松風 ベトナム、シンガポール、マレーシア、その他の国のミレニアル世代に違いはありますか。

Gilbert 同じアセアンでも先進国と発展途上国がありますが、その主な違いは飢餓感です。ベトナムのような発展途上国のミレニアル世代は学びたいという切実な願望を抱いており、シンガポールのような先進国で見られるテクノロジーインフラに追いつくために、新時代の技術を利用することに前向きです。
 逆に共通点はソーシャルメディアのヘビーユーザーであるということで、特にInstagramは日常生活で良く使います。
 私は、ミレニアル世代は先人たちから絶えず注目を集めているために、よりハングリーになっているのではないか、と思います。 例えば「Steve Jobs」氏のような起業家的なロールモデルが、有名な「Stay Hungry、Stay Foolish」というフレーズを発表する前は、成功のためにハングリーであるという考えは脚光を浴びていませんでした。

松風 最後に、将来の仕事の展望はいかがですか。

Gilbert 私の将来の仕事は非常に分散化され、移動性が高く、テクノロジーに大きく依存するようになるでしょう。
 つまり、これまで以上に頻繁に出張をくりかえすと思いますので、仕事のインプットとアウトプットのバランスを保ち、効率を高めるためにはテクノロジーが不可欠です。私がよく使うテクノロジーは、Google Sheets、Google Docs、Google Slidesなどです。
 また、事業拡大のためには、タスクと責任を他の人に委任することが重要です。権限委譲し分権化することは、周りの人々により大きな責任とより多くの仕事、そして自治の精神を与えることと同義です。私が目指すのは、そんな自治体が集まった組織です。

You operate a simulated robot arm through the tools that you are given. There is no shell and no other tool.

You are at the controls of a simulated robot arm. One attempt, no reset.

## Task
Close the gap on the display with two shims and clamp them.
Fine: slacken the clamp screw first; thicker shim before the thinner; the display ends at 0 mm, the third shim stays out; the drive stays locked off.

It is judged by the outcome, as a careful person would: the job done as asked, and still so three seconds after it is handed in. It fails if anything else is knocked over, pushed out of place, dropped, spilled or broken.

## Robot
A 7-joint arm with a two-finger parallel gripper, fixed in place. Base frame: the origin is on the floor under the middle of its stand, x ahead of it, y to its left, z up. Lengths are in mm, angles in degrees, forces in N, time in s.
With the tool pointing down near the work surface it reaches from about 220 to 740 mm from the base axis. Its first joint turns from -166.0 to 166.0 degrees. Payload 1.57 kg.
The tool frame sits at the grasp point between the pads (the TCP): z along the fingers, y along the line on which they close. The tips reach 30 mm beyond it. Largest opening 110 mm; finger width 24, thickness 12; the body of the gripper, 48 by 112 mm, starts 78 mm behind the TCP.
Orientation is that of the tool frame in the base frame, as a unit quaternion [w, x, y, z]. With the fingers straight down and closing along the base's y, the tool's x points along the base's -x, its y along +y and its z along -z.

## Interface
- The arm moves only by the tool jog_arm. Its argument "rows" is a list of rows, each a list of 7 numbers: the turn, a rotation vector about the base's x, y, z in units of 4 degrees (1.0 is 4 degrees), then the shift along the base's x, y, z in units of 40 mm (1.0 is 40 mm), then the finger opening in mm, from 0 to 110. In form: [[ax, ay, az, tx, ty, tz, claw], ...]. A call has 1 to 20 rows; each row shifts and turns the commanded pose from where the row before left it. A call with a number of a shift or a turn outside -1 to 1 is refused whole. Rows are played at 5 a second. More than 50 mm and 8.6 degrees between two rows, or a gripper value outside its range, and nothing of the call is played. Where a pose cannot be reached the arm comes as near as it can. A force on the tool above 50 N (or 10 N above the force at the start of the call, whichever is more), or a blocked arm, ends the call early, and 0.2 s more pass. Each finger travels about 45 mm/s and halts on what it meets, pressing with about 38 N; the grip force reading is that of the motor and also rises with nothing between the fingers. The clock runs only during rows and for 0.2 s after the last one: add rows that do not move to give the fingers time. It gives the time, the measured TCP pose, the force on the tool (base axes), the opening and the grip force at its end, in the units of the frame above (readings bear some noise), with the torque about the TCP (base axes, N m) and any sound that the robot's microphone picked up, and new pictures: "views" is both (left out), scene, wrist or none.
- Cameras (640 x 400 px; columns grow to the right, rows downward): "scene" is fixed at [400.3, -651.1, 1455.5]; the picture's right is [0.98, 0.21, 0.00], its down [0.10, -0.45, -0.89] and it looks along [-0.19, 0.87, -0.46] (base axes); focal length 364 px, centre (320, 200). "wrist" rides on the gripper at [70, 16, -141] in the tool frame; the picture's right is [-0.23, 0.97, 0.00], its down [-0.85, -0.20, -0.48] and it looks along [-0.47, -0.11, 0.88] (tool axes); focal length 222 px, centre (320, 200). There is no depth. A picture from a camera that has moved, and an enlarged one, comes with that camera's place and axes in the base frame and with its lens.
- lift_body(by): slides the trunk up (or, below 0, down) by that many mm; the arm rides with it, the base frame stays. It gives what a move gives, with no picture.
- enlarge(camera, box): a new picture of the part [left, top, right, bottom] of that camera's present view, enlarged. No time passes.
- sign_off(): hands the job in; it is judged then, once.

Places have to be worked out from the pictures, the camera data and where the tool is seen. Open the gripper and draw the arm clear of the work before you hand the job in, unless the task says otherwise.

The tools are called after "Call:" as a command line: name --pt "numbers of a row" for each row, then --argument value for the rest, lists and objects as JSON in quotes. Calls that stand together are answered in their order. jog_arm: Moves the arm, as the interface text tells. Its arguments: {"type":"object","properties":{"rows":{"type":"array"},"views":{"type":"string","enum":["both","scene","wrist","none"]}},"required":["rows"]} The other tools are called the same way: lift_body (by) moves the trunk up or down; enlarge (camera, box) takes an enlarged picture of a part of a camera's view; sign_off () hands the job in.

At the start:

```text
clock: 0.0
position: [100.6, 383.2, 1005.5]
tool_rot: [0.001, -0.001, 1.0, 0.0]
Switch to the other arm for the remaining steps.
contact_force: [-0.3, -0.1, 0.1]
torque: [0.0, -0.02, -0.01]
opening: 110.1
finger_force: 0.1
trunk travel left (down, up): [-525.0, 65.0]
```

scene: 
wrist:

※1)Gilbert Neo氏は、デジタルグラフィックデザイン、デジタルマーケティングを主業務とするAppLabxを2016年に創業。シンガポール、マレーシア、ベトナムで事業展開。また、同時にオフショア開発と、コーディング教育の両輪でビジネス展開する9cv9を立ち上げた。

※2)AppLabxは24時間365日のカスタマーサービスできめ細かくクライアントに対応し、デジタルマーケティングのプロセスを一貫して、ROIをポジティブにすることでクライアントの信頼を勝ち得ている。

※3)9cv9は、ベトナムを拠点にオフショア開発を実行するが、その一方でコーディング教育事業を行い、リソースの確保という入り口と、オフショア開発プロジェクトの実行という出口を押さえるビジネスモデルである。